Tins, cans and aerosols
Tins, cans and aerosols from the recycling banks are initially sent to Sims Metal Management in Cinderford. The cans are sorted into the two different types with the steel cans being taken to Sims Metal, Avonmouth. These cans are then shredded ready for export or delivered to a local foundry. The aluminium cans are baled and sent on to Novelis in Warrington for remelting.
Tins, cans and aerosols collected from the kerbside are taken to Suez, Avonmouth.
Glass jars and bottles
Glass is reprocessed by Maltha Glass Recycling, Portugal. Glass is 100% recyclable with no loss of quality and can be made into new glass products such as bottles, jars and glass wool or used in road aggregate.
There are a number of textile banks throughout the district which can be used to recycle clothing and paired shoes. The council's banks, provided and serviced by European Recycling Company (ERC), accept a wide range of other textiles including: accessories (such as belts and handbags), curtains, sheets and blankets, towels and soft toys. Please note that the banks cannot be used for duvets, pillows, cushions or carpet.
The collected materials are taken to ERC's warehouse in Germany where they are sorted into different grades. Most items are then sent abroad to developing countries where they are sold at markets to be re-worn. Items which are not suitable to be reused as clothing are broken down so that their fastenings, trimmings and fibres can be recycled.

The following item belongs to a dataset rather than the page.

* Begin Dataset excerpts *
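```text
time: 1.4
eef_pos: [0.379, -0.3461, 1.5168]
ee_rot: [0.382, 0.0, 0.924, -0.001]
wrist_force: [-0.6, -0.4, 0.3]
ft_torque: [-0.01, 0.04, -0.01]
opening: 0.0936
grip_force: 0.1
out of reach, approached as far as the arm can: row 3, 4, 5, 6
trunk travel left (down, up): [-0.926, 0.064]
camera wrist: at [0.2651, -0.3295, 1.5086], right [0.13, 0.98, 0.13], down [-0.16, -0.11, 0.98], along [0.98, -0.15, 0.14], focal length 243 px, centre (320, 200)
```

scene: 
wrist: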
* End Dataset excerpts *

Textiles collected from the kerb are recycled by Wilcox. The majority of items will be exported to Asia, Africa and Eastern Europe for re-wear. Low grade items, which are not suitable to be worn again, will be made into cloths, rags and soundproofing for the automotive industry.
Paper and cardboard
All paper and cardboard is processed via Newport Paper. Paper and cardboard is initially sent to DS Smith in Bristol where it is baled up before being sent on to their paper mill in Kemsley, Kent where the fibres will be pulped and cleaned before being turned into paper or packaging board.
Electrical and electronic appliances are taken to Sims Metal Management in Cinderford. Metals will be extracted for resale and where possible other materials, such as plastic, will be captured for recycling.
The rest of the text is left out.